Requirements: Please write out the material that follows, exactly as it stands.

Stored data:
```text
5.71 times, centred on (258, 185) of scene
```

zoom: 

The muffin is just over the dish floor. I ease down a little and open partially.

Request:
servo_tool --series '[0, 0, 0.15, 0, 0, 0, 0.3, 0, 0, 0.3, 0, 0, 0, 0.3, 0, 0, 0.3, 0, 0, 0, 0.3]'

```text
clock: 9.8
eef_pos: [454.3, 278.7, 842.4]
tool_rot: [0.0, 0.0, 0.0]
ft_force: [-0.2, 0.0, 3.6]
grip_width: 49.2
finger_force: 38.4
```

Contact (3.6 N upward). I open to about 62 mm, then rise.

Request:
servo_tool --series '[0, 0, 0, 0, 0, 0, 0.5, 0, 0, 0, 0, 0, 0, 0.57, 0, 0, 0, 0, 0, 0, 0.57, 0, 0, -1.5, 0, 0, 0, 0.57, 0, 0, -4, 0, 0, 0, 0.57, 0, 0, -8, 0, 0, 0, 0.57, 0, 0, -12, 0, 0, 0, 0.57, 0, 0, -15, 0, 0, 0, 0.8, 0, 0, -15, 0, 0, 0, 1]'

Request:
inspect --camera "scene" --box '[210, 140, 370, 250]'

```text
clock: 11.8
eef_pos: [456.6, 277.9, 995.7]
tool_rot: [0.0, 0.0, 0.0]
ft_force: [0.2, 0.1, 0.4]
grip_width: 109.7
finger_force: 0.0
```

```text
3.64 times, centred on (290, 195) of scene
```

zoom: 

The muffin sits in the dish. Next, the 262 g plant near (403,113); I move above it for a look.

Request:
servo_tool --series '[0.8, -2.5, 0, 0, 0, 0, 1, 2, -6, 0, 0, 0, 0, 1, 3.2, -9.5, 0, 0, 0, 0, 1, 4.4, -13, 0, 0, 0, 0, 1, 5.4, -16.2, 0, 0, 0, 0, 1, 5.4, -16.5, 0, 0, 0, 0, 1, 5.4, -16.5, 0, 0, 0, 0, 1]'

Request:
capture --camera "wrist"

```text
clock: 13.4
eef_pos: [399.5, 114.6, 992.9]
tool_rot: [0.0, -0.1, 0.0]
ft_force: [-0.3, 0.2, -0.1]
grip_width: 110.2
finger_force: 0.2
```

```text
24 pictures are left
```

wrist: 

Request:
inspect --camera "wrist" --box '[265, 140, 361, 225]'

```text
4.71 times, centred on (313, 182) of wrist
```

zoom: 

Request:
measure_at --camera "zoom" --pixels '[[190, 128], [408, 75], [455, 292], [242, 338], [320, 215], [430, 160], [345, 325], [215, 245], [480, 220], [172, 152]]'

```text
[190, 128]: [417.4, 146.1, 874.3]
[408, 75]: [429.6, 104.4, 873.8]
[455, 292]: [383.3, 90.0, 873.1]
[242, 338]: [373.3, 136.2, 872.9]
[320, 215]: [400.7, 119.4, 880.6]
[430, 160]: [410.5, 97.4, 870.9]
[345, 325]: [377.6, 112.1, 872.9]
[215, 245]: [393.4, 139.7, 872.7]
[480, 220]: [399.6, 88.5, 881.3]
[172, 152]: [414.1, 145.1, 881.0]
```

Answer to the problem:
```text
5.71 times, centred on (258, 185) of scene
```

zoom: 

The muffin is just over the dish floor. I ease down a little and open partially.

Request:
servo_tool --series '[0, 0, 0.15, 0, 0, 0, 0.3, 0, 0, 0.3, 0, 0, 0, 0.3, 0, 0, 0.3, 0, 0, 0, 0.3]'

```text
clock: 9.8
eef_pos: [454.3, 278.7, 842.4]
tool_rot: [0.0, 0.0, 0.0]
ft_force: [-0.2, 0.0, 3.6]
grip_width: 49.2
finger_force: 38.4
```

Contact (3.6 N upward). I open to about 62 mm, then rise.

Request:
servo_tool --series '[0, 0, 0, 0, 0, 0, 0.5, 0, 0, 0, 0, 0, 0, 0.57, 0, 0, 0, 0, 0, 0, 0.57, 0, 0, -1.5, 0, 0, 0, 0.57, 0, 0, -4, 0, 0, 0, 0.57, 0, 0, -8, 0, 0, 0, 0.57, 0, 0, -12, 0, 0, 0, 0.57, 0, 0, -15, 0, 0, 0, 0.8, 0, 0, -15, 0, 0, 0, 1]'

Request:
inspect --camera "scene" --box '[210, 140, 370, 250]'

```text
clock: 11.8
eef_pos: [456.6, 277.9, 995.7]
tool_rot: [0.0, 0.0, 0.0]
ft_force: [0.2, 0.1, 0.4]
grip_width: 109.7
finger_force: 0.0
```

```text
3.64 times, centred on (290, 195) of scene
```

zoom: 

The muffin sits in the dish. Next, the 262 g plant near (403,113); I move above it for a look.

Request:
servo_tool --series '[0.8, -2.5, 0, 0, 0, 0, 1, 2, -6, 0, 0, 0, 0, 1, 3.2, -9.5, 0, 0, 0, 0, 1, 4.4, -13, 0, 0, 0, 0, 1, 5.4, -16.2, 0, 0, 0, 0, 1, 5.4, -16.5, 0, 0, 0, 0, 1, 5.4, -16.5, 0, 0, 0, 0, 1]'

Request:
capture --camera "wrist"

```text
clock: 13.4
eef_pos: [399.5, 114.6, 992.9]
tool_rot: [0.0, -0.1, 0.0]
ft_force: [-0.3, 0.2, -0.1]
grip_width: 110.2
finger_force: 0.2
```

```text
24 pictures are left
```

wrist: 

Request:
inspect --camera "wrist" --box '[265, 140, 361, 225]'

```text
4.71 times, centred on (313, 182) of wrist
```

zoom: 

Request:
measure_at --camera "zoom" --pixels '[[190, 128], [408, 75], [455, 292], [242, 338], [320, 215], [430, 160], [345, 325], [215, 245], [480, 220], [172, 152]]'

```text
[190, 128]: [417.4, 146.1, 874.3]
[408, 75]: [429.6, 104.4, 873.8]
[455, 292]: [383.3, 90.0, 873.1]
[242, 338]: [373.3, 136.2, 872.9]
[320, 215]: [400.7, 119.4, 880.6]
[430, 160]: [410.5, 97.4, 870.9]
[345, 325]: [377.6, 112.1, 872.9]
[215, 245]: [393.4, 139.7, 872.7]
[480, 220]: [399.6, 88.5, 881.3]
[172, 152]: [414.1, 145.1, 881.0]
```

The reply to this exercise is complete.